Autonomous Cyber Security

Easing alert fatigue
Too many mid-market companies are dealing with a tangled web of security solutions.

More often than not procuring, managing, and scaling between 30 to 40 point cyber security products to fortify their defences. But as hackers increasingly focus on mid-market organisations, it’s more important than ever to reduce their risk exposure.

Everything needs protecting – web, email, cloud, and employee identities. Often, each product singularly focuses on addressing a small part of the overall problem. The tendency to fortify cyber protection around every entry point has been an instinct for years.

This has inadvertently made cyber defences unnecessarily complex and costly. And if these products can’t share threat intelligence between themselves, as is often the case, then the company’s line of defence is weaker by default.

The net result for IT managers of this overly complex cybersecurity is alert fatigue. Alert apathy. So, what’s the root cause of the problem?

The hacker’s cyber sweet spot causing mid-market alert fatigue

Small businesses in the UK are targeted by an average of 65,000 cyber-attacks every day, or roughly 46 attacks per minute, according to global insurer Hiscox. Around 4,500 per day are successful1. Mid-market organisations are becoming a sweet spot for hackers. Of all the social engineering attacks reported to Beazley Breach Response (BBR) Services globally in Q2 2020, 60% were targeted at mid-
market organisations.

Small businesses in the UK are targeted by an average of 65,000 cyber-attacks every day, or roughly 46 attacks per minute

At the same time, cybersecurity skills are in short supply. A few years back, KPMG was predicting a global shortage of 2 million cybersecurity professionals by 2019. Since then, with the pandemic ensuring thousands of organisations made the jump to the cloud even faster than predicted, that shortage has inevitably grown worse. Add to this the fact that many companies are running an overly-large collection of security products, and the result is an unmanageable amount of security alerts.

Inevitably, security teams are quickly getting worn down by the sheer volume of information coming in from their security solutions. They don’t have the manpower to investigate alerts at the speed they arrive – which means red alerts don’t always get identified fast enough, leaving the organisation vulnerable to serious attack. ‘Serious’ really is the word here.

According to IBM, the global average cost of a data breach is $3.9 million. For a small business, that’s potentially crippling. Missing the wrong alert could cost the company everything. And that pressure hangs over security teams, adding to the stress they already feel at having to prioritise amongst the flood of alerts.

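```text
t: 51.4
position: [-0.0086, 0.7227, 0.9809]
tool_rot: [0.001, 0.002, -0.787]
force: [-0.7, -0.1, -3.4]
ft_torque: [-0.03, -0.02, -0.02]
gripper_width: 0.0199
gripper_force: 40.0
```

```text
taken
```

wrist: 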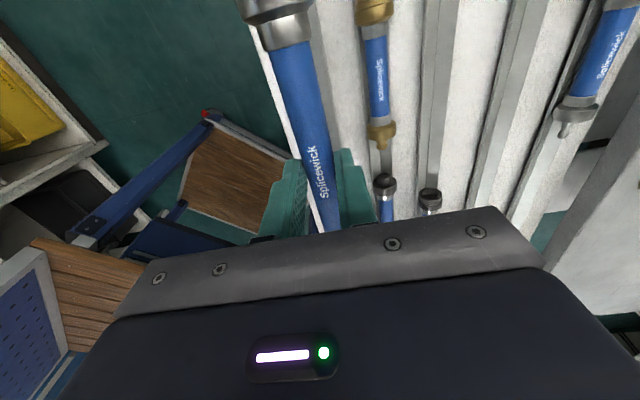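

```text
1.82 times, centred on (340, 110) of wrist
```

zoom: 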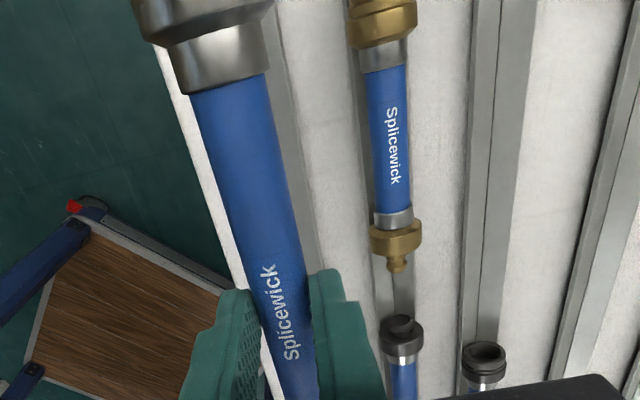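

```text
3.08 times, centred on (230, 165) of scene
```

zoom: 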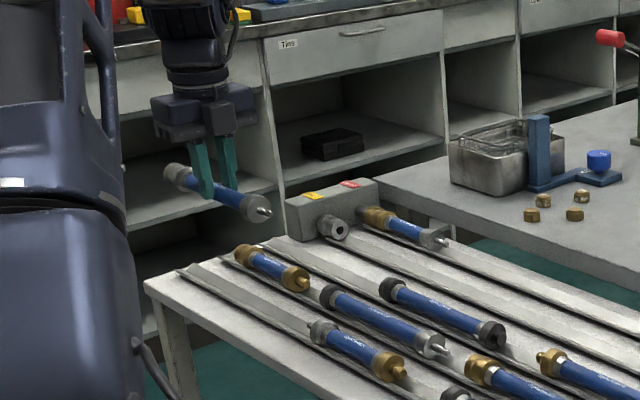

Autonomous cyber security will lighten the squeeze

There must be a better way. For organisations that are feeling the squeeze – or drowning in alerts – the key to regaining control lies in more intelligent automation and integration. As machine learning and AI capabilities have evolved in recent years, new solutions are emerging with the ability to autonomously sift and prioritise alerts, even when they don’t follow preloaded playbooks.

This application of artificial intelligence effectively gives security teams an extra colleague – one that works faster and more tirelessly than humanly possible, even at 2am.

It provides a much-needed extra layer of confidence that important alerts will be identified, and effective action will be taken – automatically. And when the system decides human attention is essential, security teams are much more likely to be faced with genuinely important issues rather than alert spam.

A disconnected autonomous cloud security solution is half the story. That’s where integration comes in. If mid-market organisations are to stem the tide of alerts and maximise the efficiency of their security systems, each element of those systems must be interconnected.

The global average cost of a data breach is $3.9 million

When one channel registers an attack, it’s essential that the threat intelligence from that encounter is shared across other systems to help prevent the same threat entering elsewhere. Not only does an integrated approach limit the chance of a repeat attack being successful – it also reduces the number of needless alerts sent to security staff.

Overall, implementing autonomous, integrated cloud security gives IT teams the opportunity to fine- tune their role. Now, the grunt work of investigating false positives can be handed off to their software and they can dedicate themselves to the strategic, creative thinking the business needs.

Alert fatigue has been the price of complex, unfit security systems for too long. There is a better way. Autonomous, integrated cloud security is accessible for the mid-market.